WHAT YOU ARE ASKED TO DO: Pull out the sentences of the source that run from "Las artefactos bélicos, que" through "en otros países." and give them unchanged.

— Start SOURCE —

La Jornada 
 Según reportes difundidos ayer por The New York Times
 y la cadena catarí Al Jazeera, terminaron en el mercado negro un número
 indeterminado de armas valuadas en millones de dólares, enviadas por la
 Agencia Central de Inteligencia (CIA, por sus siglas en inglés) 
estadunidense y por el gobierno de Arabia Saudita a facciones rebeldes 
sirias.
Según reportes difundidos ayer por The New York Times
 y la cadena catarí Al Jazeera, terminaron en el mercado negro un número
 indeterminado de armas valuadas en millones de dólares, enviadas por la
 Agencia Central de Inteligencia (CIA, por sus siglas en inglés) 
estadunidense y por el gobierno de Arabia Saudita a facciones rebeldes 
sirias.
Las artefactos bélicos, que incluyen fusiles de asalto Kalashnikov, 
morteros y granadas, fueron enviados a Jordania como parte de un 
programa secreto de la CIA para entrenar y equipar a grupos armados que 
combaten al gobierno sirio y Washington considera 
moderados. El proyecto consistía en entregarlos a sus destinatarios en Jordania, debido a su situación geográfica contigua a Siria. Sin embargo, funcionarios de inteligencia jordanos no identificados robaron las armas y éstas cayeron en manos desconocidas, aunque se sospecha que pudieron llegar a bandas delictivas o fueron vendidas en otros países.
Algunos de los artefactos fueron usados, según el informe, en un 
ataque a un campo de entrenamiento policial en Amán, capital jordana, en
 el que murieron dos contratistas estadunidenses, otros dos jordanos y 
un sudafricano.

— End SOURCE —
— Start DATASET CONTENT —

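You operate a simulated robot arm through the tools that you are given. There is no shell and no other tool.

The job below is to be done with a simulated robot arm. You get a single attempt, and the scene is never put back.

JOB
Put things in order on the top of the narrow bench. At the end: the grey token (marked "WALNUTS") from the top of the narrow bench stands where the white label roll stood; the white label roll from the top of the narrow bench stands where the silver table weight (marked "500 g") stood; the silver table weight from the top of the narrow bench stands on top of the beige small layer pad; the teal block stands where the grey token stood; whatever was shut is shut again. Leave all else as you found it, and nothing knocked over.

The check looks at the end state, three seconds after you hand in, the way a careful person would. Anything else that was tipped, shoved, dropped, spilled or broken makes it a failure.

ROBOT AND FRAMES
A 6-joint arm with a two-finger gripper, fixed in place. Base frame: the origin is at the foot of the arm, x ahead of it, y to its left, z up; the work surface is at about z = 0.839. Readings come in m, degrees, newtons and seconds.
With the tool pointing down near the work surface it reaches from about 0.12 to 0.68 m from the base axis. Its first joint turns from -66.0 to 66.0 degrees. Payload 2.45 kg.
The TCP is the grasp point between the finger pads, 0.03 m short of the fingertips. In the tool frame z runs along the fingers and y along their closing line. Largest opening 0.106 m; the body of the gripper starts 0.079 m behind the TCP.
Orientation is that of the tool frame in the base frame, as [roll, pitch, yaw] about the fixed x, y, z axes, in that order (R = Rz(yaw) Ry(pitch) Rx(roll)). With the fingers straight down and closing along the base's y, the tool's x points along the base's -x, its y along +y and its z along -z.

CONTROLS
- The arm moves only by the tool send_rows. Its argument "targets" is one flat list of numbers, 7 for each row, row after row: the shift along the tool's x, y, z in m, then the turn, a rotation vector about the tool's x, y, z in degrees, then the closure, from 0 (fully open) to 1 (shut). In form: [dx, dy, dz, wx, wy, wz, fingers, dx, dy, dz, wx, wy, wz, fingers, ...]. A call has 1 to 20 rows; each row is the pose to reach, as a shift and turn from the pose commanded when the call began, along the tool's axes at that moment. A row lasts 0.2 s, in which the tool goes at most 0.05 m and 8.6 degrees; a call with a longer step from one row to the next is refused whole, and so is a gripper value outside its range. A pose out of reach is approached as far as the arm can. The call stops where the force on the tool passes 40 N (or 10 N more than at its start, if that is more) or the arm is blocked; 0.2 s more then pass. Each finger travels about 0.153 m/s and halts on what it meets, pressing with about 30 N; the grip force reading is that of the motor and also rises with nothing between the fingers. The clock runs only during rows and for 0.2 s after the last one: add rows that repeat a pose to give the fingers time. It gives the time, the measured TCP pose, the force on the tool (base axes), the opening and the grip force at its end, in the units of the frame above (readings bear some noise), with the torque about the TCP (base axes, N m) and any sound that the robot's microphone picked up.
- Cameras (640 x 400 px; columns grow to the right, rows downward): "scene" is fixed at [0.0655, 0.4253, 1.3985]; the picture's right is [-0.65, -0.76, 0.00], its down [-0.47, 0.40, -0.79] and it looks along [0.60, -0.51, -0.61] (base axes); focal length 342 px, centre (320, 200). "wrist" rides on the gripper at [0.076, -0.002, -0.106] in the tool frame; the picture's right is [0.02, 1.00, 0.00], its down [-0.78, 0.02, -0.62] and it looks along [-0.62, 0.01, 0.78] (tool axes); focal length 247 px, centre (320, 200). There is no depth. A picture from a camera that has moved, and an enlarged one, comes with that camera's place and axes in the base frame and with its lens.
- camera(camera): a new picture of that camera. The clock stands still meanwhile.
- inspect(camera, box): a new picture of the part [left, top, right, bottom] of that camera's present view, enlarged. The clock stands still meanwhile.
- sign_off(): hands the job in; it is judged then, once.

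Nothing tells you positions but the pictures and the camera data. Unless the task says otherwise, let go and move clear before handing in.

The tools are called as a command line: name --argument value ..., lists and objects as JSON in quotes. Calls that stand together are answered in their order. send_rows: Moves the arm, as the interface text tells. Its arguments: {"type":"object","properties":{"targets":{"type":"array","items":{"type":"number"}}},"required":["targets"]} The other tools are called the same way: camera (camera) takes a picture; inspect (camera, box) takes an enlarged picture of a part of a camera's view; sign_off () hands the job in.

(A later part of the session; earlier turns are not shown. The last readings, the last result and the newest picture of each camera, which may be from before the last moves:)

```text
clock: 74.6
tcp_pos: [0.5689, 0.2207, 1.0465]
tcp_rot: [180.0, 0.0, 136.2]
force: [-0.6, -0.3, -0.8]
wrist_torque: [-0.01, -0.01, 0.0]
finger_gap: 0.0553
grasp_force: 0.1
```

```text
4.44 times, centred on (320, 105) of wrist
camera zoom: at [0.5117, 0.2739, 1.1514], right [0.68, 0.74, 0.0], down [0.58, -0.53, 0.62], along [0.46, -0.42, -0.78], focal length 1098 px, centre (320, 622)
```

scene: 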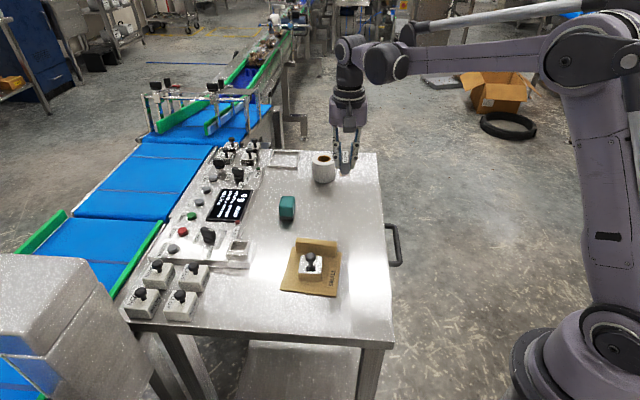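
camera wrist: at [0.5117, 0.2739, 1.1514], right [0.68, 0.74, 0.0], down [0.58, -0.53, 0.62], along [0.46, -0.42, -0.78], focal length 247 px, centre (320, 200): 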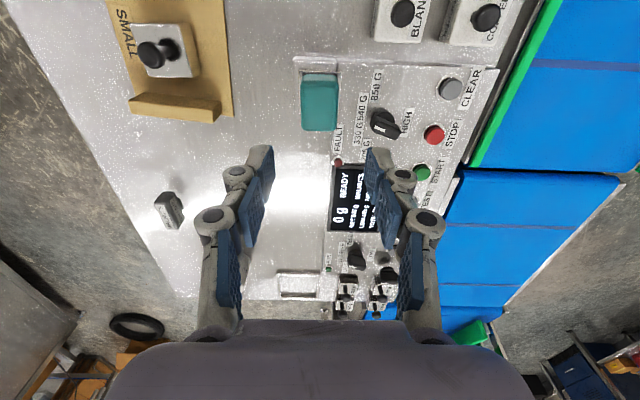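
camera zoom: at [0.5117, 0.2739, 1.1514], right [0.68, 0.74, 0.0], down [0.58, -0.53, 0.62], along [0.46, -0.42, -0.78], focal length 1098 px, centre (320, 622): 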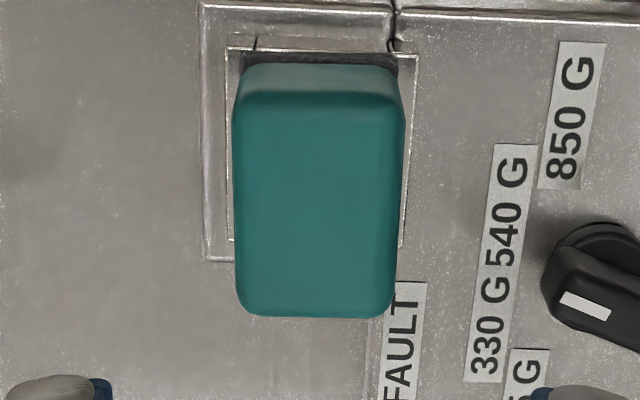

— End DATASET CONTENT —

SOLUTION BELOW:
Las artefactos bélicos, que incluyen fusiles de asalto Kalashnikov, 
morteros y granadas, fueron enviados a Jordania como parte de un 
programa secreto de la CIA para entrenar y equipar a grupos armados que 
combaten al gobierno sirio y Washington considera 
moderados. El proyecto consistía en entregarlos a sus destinatarios en Jordania, debido a su situación geográfica contigua a Siria. Sin embargo, funcionarios de inteligencia jordanos no identificados robaron las armas y éstas cayeron en manos desconocidas, aunque se sospecha que pudieron llegar a bandas delictivas o fueron vendidas en otros países.